His life began in the shadows of the war; and he worked through all the convolutions of this influence in his art. In 1944, right when his birth was expected, the allies bombed Berlin. His family was forced to leave the city and ordered to Neutitschein (Nový Jicín today in the Czech Republic), a district called the Sudetengau under Nazi occupation. In an autobiographical essay, Farocki described the geopolitical circumstances of his birth as follows: “We only spent a few weeks there, less time than I have since spent explaining that I am neither a Czech nor a Sudeten German.”7
In the same year, 1944, the allies bombed, not Auschwitz, but the IG Farben factory nearby the death camp. Drawing on analyses of these events, how and why the allies didn’t act on their knowledge of the mass destruction of the Jews, Farocki developed his most important film. Images of the World and the Inscription of War (Bilder der Welt und Inschrift des Krieges, 1988) decodes a host of military images, focusing on two visual dispositives: American pilots in 1944 and CIA agents in 1977 offering two different lectures on the aerial photographs of Auschwitz.
In this instance, Farocki developed an epistemological field of technological history—measurement and surveillance in a period of rapid automatization.

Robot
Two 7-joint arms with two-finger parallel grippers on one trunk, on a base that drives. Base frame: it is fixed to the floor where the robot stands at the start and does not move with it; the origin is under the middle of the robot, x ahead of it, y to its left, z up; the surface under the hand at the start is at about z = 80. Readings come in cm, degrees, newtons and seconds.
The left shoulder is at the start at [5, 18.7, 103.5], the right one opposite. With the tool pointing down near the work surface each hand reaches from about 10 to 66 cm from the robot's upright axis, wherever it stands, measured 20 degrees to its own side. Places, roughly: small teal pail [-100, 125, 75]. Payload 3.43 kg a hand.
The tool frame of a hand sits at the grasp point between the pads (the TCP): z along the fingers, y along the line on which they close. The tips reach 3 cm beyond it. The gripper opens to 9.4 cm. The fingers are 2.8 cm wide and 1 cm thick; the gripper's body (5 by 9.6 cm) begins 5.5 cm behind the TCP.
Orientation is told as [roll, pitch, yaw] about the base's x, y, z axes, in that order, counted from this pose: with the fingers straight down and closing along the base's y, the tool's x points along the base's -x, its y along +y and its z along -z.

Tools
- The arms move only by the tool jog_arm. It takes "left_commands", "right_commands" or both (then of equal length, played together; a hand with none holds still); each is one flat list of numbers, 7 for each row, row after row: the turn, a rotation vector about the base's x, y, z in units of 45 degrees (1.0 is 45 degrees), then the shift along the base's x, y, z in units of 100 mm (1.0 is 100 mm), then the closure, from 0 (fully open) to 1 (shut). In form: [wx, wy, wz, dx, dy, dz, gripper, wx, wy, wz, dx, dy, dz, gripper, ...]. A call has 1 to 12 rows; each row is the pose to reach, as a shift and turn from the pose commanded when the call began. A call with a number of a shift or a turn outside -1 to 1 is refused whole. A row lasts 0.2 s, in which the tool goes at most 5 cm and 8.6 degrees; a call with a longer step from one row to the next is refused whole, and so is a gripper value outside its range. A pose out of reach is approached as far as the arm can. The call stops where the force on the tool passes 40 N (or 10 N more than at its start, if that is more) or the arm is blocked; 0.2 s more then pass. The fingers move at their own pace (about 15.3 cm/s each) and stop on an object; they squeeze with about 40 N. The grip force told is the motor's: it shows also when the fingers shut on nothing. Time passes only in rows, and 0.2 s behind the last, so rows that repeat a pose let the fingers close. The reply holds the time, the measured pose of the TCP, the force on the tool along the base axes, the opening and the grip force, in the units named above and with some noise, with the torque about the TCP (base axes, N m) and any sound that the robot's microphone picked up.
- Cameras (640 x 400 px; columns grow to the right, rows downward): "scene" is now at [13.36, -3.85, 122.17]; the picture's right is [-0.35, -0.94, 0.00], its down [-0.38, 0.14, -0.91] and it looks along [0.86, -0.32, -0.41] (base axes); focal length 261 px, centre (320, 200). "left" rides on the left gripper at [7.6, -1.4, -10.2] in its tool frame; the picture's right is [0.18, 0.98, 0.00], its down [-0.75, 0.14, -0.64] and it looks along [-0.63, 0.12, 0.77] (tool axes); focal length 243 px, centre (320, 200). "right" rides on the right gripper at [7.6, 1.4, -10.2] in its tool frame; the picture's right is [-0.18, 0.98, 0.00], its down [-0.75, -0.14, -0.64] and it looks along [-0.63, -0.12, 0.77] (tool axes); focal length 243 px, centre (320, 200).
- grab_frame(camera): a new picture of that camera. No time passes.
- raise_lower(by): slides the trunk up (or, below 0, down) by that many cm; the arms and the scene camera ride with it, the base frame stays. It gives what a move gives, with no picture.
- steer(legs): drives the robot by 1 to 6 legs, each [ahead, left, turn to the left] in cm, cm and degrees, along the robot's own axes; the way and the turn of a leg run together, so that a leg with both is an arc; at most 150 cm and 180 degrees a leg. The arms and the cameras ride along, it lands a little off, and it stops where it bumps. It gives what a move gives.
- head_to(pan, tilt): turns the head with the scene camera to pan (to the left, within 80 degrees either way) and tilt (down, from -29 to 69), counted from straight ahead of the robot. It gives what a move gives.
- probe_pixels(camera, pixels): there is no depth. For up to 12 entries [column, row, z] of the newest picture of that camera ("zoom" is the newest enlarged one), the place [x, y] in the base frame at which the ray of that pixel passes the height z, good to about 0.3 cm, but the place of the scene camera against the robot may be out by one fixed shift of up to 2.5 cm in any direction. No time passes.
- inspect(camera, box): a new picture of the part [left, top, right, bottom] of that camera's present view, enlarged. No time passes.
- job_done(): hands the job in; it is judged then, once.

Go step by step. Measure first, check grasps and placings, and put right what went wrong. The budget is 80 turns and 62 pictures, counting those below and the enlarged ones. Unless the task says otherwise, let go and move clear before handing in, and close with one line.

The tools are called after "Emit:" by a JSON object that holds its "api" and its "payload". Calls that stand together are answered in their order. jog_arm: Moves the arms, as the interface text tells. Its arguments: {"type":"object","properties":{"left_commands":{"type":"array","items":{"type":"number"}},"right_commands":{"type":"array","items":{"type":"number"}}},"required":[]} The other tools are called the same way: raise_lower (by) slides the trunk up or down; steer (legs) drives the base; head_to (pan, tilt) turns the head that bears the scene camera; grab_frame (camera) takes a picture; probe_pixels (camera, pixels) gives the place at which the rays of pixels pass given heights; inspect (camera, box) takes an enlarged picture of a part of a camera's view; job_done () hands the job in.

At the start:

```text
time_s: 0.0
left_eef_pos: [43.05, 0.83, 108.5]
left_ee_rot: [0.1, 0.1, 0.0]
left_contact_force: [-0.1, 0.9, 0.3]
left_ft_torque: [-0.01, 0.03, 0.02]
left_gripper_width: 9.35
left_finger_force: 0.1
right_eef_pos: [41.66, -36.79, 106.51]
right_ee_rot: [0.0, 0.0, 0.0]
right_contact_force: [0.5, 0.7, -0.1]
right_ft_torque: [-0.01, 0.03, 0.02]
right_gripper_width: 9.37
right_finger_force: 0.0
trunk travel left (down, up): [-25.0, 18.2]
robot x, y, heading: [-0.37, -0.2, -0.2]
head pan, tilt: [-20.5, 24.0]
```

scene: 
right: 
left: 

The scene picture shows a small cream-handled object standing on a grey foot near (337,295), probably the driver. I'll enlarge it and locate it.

At the end of the film, a blind spot in the photographic act, referring back to the reality of the concentration camp, becomes visible.8
The final shots further emphasize details of the American pilots’ aerial photos, which are picked up in the sweep of the film several times, framed and arranged in different ways. At the end of the film, through a permutative movement of cuts, the extreme enlargement of the photographs reminds us once again of their materiality. Farocki shows these images in precisely the spaces where visual thought takes place, and in connection to specific techniques of reproduction and distribution (in albums, archives, institutions). Whenever he used marginal and hard-to-access image materials from specialized archives, he sought to consider these conditions of visibility in his analysis.
By appropriating what he calls “operational” images, which initially belonged to a purely utilitarian context, Farocki explains the historical decoupling of eye and machine as the distinction between the autonomy of machines and their connection to the human body. His series of three installations, Eye/Machine, demonstrates how the graphic abstraction of military education images can lead to the “denial” of the real; they simultaneously take part in the dispositives of power and their archival process, which follows a purely instrumental rationality. These visual machines have integrated image-processing software, which, as Farocki notes, works “with the same clumsiness” that “robot arms execute new assignments.”9
In Farocki’s video installations, cinema always represents a field of reference, even when they are largely in dialogue with utilitarian pictorial worlds. His work shows to what extent, even within geographic spaces that have been entirely virtualized, digital images and automatic “vision machines” (Paul Virilio10) are often oriented toward anthropomorphic forms, abiding by the reality of human vision. Thus, in Serious Games, for example, Farocki draws an important part of the manifold arsenal of military simulations into sharp relief.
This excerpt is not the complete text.